[Task requirements]
Write out each line in which the string "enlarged" is present.
-- START OF Data section --
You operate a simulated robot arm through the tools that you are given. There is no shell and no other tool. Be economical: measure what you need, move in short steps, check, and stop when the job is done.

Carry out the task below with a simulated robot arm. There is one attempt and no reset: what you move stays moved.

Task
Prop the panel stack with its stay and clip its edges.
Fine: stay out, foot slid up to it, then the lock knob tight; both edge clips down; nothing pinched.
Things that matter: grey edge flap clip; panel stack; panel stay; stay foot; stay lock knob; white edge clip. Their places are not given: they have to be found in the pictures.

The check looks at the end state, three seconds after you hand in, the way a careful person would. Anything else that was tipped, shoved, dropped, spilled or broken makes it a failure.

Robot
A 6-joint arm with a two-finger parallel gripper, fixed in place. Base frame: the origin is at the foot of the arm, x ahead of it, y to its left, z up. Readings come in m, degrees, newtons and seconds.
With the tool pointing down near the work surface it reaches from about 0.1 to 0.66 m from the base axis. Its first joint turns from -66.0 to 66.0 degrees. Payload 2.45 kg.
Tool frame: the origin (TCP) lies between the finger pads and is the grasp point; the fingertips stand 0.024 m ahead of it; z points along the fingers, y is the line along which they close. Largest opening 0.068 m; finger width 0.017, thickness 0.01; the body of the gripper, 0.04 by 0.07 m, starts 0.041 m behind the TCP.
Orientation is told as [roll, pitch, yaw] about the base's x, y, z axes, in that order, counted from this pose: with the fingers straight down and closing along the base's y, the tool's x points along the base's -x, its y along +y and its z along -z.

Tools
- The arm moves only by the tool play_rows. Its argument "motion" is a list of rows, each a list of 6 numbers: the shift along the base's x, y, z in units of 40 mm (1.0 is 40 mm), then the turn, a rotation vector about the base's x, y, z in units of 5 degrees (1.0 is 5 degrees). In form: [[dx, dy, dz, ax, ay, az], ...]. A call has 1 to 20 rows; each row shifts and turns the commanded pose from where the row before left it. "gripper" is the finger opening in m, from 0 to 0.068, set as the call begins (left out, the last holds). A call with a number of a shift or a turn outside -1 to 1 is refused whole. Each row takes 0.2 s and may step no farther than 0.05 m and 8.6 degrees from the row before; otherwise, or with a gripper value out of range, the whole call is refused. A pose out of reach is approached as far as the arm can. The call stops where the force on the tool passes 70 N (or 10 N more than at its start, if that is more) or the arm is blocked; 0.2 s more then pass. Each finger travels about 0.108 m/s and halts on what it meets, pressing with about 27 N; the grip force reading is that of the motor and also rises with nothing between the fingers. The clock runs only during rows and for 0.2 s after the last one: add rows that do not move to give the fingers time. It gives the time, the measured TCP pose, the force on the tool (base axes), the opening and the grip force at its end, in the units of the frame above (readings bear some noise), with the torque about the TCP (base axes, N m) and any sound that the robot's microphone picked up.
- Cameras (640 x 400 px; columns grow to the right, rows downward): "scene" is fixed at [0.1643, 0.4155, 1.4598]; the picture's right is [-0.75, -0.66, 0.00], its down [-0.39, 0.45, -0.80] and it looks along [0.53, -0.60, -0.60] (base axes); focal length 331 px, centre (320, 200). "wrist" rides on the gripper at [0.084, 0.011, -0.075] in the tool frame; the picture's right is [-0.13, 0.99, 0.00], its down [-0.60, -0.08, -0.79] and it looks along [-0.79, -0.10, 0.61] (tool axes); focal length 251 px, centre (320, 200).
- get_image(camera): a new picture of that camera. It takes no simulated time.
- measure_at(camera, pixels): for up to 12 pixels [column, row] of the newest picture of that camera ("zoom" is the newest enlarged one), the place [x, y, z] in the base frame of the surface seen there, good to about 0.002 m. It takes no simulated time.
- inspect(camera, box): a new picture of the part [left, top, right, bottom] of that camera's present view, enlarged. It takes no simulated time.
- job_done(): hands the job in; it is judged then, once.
-- END OF Data section --
[Output for this exercise]
- measure_at(camera, pixels): for up to 12 pixels [column, row] of the newest picture of that camera ("zoom" is the newest enlarged one), the place [x, y, z] in the base frame of the surface seen there, good to about 0.002 m. It takes no simulated time.
- inspect(camera, box): a new picture of the part [left, top, right, bottom] of that camera's present view, enlarged. It takes no simulated time.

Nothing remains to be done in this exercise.